---- TEXT EXTRACT

An unapologetic plant geek shares advice and opinions on gardening, the contrived and the natural landscape, as well as occasional topics from the other side of the gate.

October 19, 2009

Stratford Hall - Potomac River Trip Pt. II

Stratford Hall 1

While on our camping trip last weekend, we were able to go to nearby Stratford Hall, a place I have wanted to see since I was young. Although the place is thick with history, I have long been more fascinated by the architecture of the place. The house was constructed in the 1730's by Richard Lee and was built to impress. It was home to many members of the Lee family including Richard Henry Lee and Francis Lightfoot Lee - the only pair of brothers who signed the Declaration of Independence. It is perhaps best known as the birthplace of Robert E. Lee, though he just lived here for the first four years of his life.

--------
---- GIVEN MATERIAL

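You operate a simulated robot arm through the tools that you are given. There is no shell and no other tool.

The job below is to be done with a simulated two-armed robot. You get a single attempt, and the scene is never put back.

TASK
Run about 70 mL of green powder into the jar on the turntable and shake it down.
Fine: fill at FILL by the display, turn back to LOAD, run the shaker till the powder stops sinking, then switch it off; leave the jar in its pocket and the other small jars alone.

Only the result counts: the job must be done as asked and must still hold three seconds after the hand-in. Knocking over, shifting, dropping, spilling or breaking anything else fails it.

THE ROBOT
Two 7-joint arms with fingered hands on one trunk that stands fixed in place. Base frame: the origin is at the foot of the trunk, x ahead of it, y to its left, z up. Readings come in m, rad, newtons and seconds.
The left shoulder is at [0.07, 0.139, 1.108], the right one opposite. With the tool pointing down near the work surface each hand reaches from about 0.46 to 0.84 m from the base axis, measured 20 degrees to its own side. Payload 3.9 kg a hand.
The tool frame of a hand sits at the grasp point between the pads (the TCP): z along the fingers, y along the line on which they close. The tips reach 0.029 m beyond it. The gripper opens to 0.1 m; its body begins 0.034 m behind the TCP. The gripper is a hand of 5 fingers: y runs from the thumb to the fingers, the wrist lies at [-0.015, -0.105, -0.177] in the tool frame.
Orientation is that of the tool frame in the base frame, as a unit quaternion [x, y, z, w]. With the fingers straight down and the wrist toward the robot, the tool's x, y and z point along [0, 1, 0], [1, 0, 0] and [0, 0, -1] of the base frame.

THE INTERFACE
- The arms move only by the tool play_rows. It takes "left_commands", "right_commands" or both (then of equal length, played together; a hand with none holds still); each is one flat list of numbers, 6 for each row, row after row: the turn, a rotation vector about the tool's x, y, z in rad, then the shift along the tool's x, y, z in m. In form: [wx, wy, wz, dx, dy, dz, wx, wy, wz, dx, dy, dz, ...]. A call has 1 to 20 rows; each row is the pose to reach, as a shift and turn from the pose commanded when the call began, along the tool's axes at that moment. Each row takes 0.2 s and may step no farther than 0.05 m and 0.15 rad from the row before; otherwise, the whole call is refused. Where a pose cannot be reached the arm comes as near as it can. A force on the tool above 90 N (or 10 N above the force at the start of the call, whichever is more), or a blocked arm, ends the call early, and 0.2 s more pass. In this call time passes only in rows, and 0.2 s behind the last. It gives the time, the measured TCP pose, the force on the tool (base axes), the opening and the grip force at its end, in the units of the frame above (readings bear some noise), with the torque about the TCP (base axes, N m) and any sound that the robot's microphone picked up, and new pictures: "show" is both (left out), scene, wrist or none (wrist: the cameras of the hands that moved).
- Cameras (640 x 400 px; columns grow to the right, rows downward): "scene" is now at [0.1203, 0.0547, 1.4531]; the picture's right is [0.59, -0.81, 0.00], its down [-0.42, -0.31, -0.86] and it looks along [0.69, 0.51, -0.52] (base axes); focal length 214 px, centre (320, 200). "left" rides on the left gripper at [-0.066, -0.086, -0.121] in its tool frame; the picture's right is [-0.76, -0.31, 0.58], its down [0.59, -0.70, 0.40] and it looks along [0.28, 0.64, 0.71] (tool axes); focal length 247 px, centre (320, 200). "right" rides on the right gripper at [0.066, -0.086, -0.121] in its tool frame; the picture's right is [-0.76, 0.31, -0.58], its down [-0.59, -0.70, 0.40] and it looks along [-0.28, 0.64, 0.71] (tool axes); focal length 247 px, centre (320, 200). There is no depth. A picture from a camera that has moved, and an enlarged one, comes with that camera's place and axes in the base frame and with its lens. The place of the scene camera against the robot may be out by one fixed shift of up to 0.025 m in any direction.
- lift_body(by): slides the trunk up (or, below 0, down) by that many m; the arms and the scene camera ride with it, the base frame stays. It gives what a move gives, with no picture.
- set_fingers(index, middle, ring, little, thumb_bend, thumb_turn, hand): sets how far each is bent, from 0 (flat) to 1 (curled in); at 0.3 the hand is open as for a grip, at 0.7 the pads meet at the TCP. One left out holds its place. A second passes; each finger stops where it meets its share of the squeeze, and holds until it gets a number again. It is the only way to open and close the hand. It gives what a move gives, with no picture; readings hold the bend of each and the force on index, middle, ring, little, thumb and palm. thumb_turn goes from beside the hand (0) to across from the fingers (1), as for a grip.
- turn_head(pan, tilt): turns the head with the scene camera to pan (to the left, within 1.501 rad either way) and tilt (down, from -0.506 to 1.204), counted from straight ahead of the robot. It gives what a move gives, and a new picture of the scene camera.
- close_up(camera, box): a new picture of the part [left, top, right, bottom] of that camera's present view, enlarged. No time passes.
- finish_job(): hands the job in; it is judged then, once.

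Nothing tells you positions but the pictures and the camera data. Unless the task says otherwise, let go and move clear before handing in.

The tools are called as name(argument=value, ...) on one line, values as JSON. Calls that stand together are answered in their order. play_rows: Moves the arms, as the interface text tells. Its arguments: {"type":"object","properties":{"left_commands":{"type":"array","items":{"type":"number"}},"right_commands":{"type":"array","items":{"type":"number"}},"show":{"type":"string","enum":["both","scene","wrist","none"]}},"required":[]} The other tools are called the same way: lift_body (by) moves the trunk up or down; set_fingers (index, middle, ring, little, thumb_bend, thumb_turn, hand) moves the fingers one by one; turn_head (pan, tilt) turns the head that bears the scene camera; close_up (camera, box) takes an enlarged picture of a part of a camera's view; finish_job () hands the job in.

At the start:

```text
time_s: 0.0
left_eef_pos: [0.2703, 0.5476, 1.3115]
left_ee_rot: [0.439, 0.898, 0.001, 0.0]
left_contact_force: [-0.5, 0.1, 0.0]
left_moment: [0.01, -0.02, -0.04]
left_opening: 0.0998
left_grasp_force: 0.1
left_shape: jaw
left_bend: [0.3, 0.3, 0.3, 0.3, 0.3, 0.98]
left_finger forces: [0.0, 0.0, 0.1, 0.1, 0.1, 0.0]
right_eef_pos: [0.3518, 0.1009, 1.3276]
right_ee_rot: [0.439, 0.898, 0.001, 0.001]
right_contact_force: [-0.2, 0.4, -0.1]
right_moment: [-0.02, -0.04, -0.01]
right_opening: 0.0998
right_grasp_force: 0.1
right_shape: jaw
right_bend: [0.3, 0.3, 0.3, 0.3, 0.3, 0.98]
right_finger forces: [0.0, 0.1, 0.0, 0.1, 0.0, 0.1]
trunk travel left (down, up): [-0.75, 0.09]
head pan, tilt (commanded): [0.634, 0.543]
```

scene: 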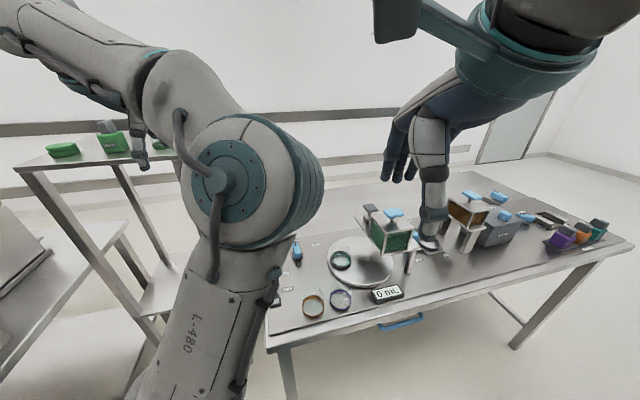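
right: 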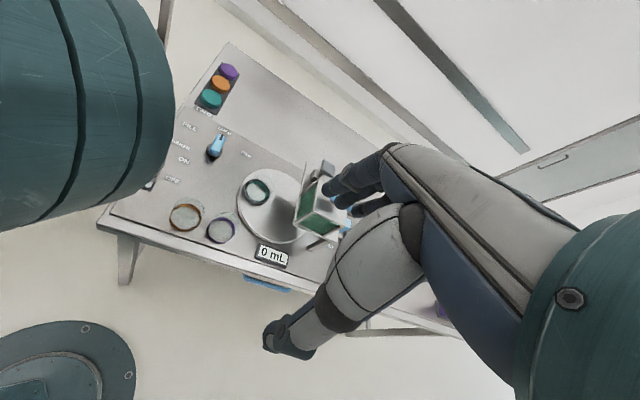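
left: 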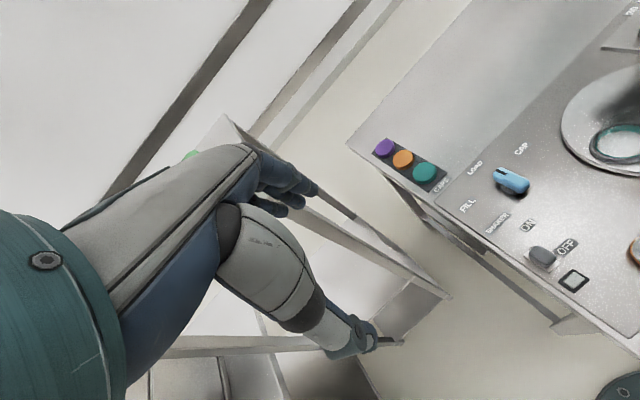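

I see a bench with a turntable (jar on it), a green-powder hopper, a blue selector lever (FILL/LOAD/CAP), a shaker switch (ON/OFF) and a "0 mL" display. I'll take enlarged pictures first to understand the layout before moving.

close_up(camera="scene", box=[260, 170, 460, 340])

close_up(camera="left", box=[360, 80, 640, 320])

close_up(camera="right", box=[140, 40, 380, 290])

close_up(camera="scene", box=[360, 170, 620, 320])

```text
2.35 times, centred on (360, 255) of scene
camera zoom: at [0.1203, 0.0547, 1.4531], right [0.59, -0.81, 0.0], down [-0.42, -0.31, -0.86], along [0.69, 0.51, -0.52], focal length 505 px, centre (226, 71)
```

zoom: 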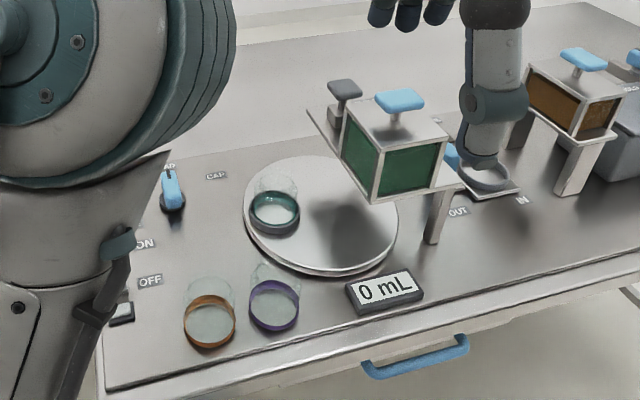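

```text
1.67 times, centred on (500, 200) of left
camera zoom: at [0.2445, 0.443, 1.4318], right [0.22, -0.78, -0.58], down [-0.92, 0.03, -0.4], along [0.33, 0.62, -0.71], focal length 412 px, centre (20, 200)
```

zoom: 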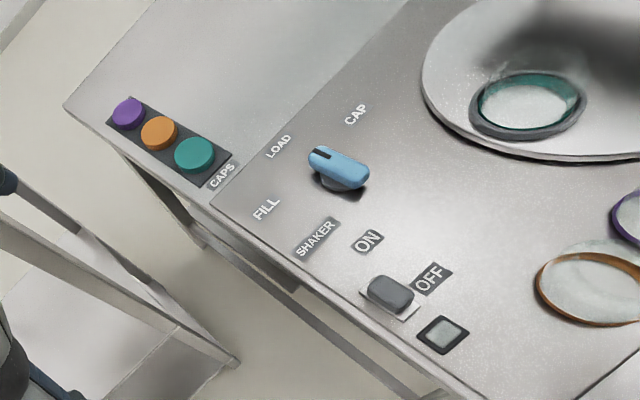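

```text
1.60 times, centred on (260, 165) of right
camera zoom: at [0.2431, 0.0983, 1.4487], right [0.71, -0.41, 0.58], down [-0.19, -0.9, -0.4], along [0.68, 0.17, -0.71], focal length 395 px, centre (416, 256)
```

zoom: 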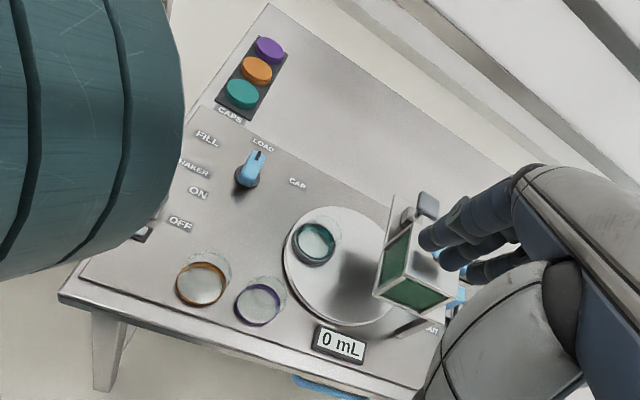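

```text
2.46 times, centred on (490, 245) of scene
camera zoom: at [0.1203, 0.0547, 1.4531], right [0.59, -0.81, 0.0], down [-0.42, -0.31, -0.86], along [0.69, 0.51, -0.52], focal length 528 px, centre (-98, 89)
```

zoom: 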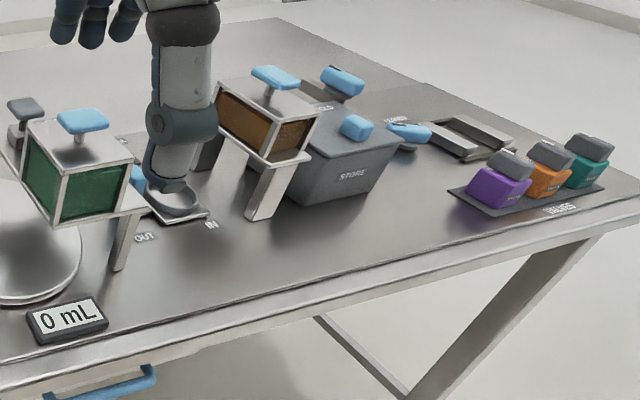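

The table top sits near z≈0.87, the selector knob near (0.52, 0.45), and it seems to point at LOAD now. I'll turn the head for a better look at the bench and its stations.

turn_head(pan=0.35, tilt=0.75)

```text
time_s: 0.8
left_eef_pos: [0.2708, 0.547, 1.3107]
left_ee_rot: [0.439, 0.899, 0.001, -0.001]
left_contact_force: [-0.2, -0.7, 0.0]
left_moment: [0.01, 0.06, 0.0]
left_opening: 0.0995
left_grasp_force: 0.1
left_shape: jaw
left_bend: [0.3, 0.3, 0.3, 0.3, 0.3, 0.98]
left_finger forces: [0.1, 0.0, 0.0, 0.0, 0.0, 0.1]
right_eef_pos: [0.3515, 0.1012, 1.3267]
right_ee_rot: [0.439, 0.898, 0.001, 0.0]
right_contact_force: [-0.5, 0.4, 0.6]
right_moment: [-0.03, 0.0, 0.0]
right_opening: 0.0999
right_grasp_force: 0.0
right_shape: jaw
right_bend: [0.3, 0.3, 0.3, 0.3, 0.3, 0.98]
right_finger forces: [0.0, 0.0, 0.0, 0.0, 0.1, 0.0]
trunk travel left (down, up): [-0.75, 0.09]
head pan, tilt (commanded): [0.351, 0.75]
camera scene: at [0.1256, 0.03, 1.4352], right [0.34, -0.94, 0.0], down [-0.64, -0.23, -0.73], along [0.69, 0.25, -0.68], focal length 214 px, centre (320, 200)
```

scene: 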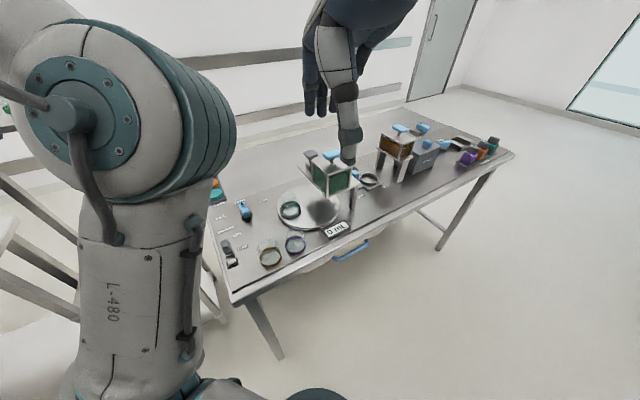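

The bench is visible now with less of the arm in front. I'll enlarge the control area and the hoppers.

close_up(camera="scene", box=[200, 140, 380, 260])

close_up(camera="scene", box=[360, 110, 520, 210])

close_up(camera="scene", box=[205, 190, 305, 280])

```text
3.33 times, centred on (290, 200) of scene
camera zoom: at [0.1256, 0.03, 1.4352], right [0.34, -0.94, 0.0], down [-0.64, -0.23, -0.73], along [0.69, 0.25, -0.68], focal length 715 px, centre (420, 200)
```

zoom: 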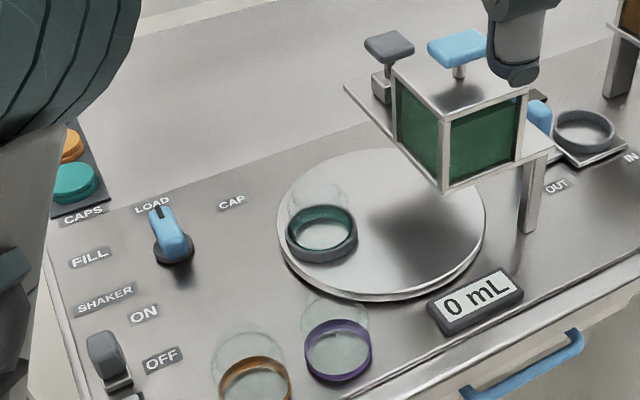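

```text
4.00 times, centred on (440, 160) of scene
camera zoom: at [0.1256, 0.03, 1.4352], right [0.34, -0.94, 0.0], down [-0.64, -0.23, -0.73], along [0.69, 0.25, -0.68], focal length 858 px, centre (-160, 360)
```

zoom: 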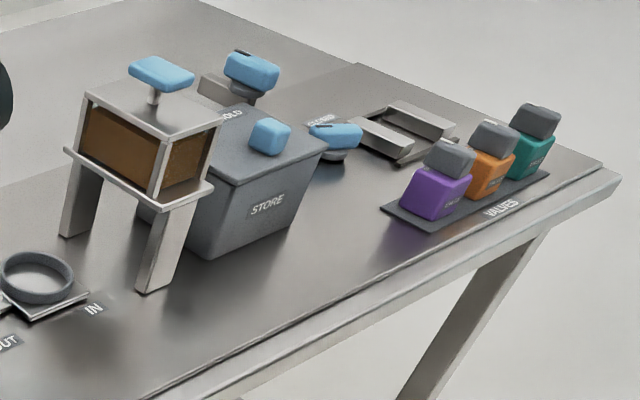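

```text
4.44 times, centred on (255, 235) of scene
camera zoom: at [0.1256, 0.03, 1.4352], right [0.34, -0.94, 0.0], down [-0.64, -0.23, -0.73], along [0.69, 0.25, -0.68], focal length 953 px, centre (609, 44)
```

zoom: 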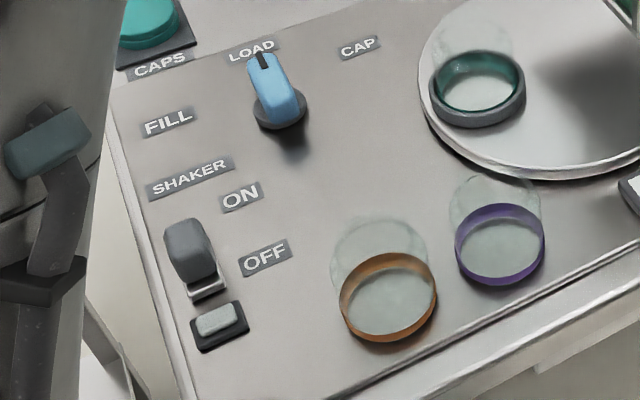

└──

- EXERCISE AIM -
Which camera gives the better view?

--------

- EXERCISE AIM -
Could you quote the text extract from "An unapologetic plant" up to and including "of the gate."?

- OUTPUT BELOW -
An unapologetic plant geek shares advice and opinions on gardening, the contrived and the natural landscape, as well as occasional topics from the other side of the gate.